━━ MATERIAL ━━

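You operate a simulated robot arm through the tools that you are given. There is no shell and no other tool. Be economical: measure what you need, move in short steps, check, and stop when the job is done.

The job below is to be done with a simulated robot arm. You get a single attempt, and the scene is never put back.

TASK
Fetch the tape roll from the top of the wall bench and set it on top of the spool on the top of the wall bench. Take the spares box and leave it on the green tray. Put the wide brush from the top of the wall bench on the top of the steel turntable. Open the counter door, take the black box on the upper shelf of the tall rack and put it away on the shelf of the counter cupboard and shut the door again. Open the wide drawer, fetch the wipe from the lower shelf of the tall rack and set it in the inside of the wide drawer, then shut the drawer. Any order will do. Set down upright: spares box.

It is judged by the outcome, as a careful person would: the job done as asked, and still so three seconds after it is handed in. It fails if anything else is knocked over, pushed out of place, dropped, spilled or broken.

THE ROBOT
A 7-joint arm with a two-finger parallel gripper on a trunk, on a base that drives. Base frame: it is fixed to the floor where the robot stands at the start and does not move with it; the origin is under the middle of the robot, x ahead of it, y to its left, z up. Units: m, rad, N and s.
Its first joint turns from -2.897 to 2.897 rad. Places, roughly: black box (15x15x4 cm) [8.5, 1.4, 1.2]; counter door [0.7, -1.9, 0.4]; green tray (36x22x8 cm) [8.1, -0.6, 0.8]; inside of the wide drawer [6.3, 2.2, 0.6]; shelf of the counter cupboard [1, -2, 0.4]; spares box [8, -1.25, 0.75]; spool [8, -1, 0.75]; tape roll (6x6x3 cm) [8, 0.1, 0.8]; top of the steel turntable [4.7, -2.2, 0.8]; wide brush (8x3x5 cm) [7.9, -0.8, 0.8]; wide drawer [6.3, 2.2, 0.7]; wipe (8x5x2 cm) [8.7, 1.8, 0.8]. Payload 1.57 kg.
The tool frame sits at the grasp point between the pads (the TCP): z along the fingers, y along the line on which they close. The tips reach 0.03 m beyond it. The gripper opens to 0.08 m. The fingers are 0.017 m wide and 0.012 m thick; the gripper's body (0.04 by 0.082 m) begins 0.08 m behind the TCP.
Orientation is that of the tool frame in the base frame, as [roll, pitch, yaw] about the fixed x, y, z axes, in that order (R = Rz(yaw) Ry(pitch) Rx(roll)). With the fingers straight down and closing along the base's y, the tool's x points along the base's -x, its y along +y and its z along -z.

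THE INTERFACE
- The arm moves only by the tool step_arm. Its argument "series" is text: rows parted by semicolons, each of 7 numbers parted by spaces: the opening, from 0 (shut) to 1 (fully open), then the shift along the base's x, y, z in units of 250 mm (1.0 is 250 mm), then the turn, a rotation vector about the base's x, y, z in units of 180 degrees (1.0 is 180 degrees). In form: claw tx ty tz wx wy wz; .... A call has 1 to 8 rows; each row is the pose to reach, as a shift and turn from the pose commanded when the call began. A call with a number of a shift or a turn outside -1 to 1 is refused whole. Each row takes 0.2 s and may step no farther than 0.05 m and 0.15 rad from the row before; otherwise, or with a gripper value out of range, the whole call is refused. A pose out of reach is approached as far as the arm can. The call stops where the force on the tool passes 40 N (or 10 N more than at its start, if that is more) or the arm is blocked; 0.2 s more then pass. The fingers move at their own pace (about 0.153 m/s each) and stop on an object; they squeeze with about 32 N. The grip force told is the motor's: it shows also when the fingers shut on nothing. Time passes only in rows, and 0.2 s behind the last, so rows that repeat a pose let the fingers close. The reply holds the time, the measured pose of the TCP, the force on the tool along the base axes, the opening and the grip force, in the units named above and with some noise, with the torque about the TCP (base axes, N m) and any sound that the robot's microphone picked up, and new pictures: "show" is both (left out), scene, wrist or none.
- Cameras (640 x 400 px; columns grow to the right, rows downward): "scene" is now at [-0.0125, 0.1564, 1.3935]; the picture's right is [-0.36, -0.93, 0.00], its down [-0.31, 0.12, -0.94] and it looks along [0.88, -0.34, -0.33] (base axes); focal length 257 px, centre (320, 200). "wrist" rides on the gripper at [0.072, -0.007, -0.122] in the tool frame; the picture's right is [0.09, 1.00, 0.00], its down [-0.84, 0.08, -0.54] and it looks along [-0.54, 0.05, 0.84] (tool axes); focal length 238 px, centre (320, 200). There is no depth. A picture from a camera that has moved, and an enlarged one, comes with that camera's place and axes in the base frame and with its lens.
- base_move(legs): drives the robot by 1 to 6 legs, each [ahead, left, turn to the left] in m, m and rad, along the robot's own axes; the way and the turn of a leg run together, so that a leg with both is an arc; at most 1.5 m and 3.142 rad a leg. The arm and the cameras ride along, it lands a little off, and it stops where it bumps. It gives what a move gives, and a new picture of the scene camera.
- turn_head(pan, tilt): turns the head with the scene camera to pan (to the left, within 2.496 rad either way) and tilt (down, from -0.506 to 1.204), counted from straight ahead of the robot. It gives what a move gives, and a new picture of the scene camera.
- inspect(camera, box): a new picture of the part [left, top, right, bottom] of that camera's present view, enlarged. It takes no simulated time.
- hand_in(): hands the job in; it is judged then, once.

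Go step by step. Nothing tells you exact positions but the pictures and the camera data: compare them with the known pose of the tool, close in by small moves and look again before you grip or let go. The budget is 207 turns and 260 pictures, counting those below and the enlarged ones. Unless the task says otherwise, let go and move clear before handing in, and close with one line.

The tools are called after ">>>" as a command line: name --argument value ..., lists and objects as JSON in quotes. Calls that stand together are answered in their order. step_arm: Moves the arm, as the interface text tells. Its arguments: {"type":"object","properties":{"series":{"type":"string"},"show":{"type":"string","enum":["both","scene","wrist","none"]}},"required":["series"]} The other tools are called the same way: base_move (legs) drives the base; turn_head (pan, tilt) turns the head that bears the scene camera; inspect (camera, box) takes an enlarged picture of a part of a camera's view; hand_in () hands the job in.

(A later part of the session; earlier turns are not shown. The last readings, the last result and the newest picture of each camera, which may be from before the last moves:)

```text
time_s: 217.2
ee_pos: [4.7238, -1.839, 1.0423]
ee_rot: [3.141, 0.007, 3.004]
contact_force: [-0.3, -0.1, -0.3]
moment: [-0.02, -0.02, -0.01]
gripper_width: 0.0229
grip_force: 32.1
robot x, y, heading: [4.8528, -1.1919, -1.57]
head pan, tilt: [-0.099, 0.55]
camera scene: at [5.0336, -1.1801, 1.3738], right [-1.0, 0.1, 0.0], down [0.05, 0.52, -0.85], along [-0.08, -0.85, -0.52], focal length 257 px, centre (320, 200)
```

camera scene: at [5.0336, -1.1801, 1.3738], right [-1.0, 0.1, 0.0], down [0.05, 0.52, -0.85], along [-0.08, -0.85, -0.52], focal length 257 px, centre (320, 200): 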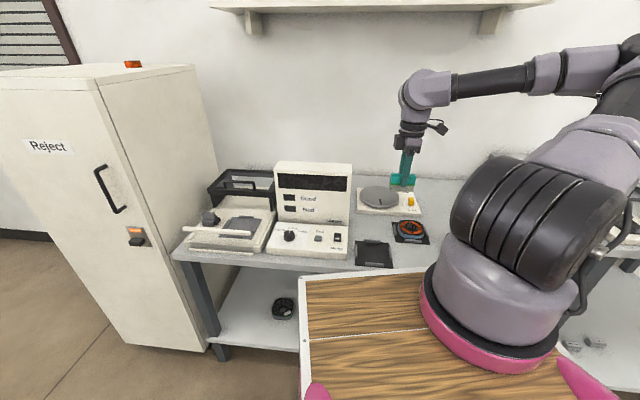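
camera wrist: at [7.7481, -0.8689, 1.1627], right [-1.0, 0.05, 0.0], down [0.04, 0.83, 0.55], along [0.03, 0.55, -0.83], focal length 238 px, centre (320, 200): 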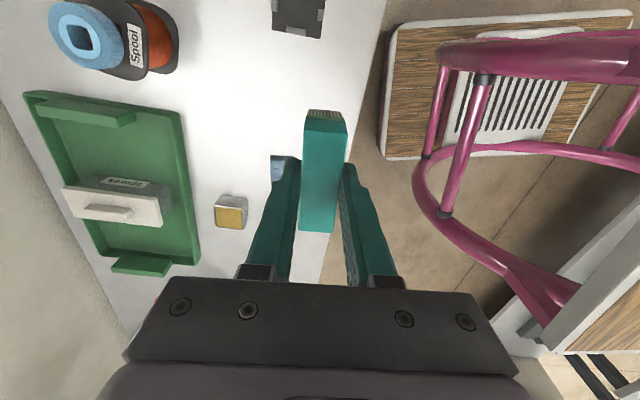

━━━

◆ TASKS TO CARRY OUT ◆
**1.** What does the document segment say from "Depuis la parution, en" through "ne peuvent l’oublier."? Give the exact wording.
**2.** Produce the text that comes next in the document segment.

━━ DOCUMENT SEGMENT ━━

Depuis la parution, en 2016, d’un recueil tentant de raviver le souvenir de Jean-Pierre Rosnay1, et de son inoubliable «Club des poètes», qui fut le théâtre de tant et tant de récitals durant des décennies, on note un véritable retour du souvenir de l’auteur et du dynamique animateur Rosnay, pourfendeur d’idées reçues, et qui fut, dans sa jeunesse, un des plus jeunes résistants de France et qui ne délaissa jamais sa verve défendant un réel égrégore entre les poètes les plus divers de son époque. Ceux qui l’ont connu ne peuvent l’oublier.
Il aimait à répéter: «Je ne suis né que pour quelques poèmes / Qui m’aime m’oublie par amour de moi / Rien n’est plus urgent que la vie». Jean-Pierre Rosnay, selon Raymond Queneau, qui l’introduit en son temps chez Gallimard, était «un des poètes les plus décisifs de son temps». Il était même d’une fin de siècle où l’on osait ne pas être obscur, sans doute attiré par la lyre inspirée de Louis Aragon, de Norge, d’Henri Michaux aussi. Avec sa muse «préférée» Marcelle et son excellent groupe de «poémiens». Il réussit même à animer une émission de poésie à la télévision que lui jalousèrent beaucoup de ses «collègues» souvent imbus d’eux-mêmes. Certes, quelques intellectuels prétentieux – il y en a toujours! – trouvèrent Rosnay trop proche du «peuple», trop simple et direct dans l’expression, mais son «Club» ne trouva jamais, à vrai dire, un concurrent réel. Et j’entendrai longtemps encore Marcelle nous restituer «par cœur», près du percolateur des muses émerveillées, le «Transsibérien» ou «Pâques à New-York», de Blaise Cendrars.

━━━

◆ TASK RESULTS ◆
**1.**
Depuis la parution, en 2016, d’un recueil tentant de raviver le souvenir de Jean-Pierre Rosnay1, et de son inoubliable «Club des poètes», qui fut le théâtre de tant et tant de récitals durant des décennies, on note un véritable retour du souvenir de l’auteur et du dynamique animateur Rosnay, pourfendeur d’idées reçues, et qui fut, dans sa jeunesse, un des plus jeunes résistants de France et qui ne délaissa jamais sa verve défendant un réel égrégore entre les poètes les plus divers de son époque. Ceux qui l’ont connu ne peuvent l’oublier.

**2.**
Nous avions à peine vingt ans, quand nous consommions d’une traite le coca-cola des pauvres (toujours trop cher!) après avoir récité des textes de notre cru, très tard, devant les passionnés du «Club» et avant de repartir dans la nuit de Paris, pour rentrer chez soi avec le dernier métro… Je rêvais alors d’être reconnu comme poète par les derniers clochards de la rue et les filles de joie tristes qui ne me faisaient même pas désirer sous la dernière caresse du vent. Marcelle avait toujours le sourire. Elle semblait régenter l’avènement des jeunes poètes. Et j’appris par elle, des saisons plus tard, que ma future épouse (Danny-Marc), coiffée à la mode «Jane Seberg», chantait et jouait de la guitare au «Club», en compagnie de Marcel Mouloudji.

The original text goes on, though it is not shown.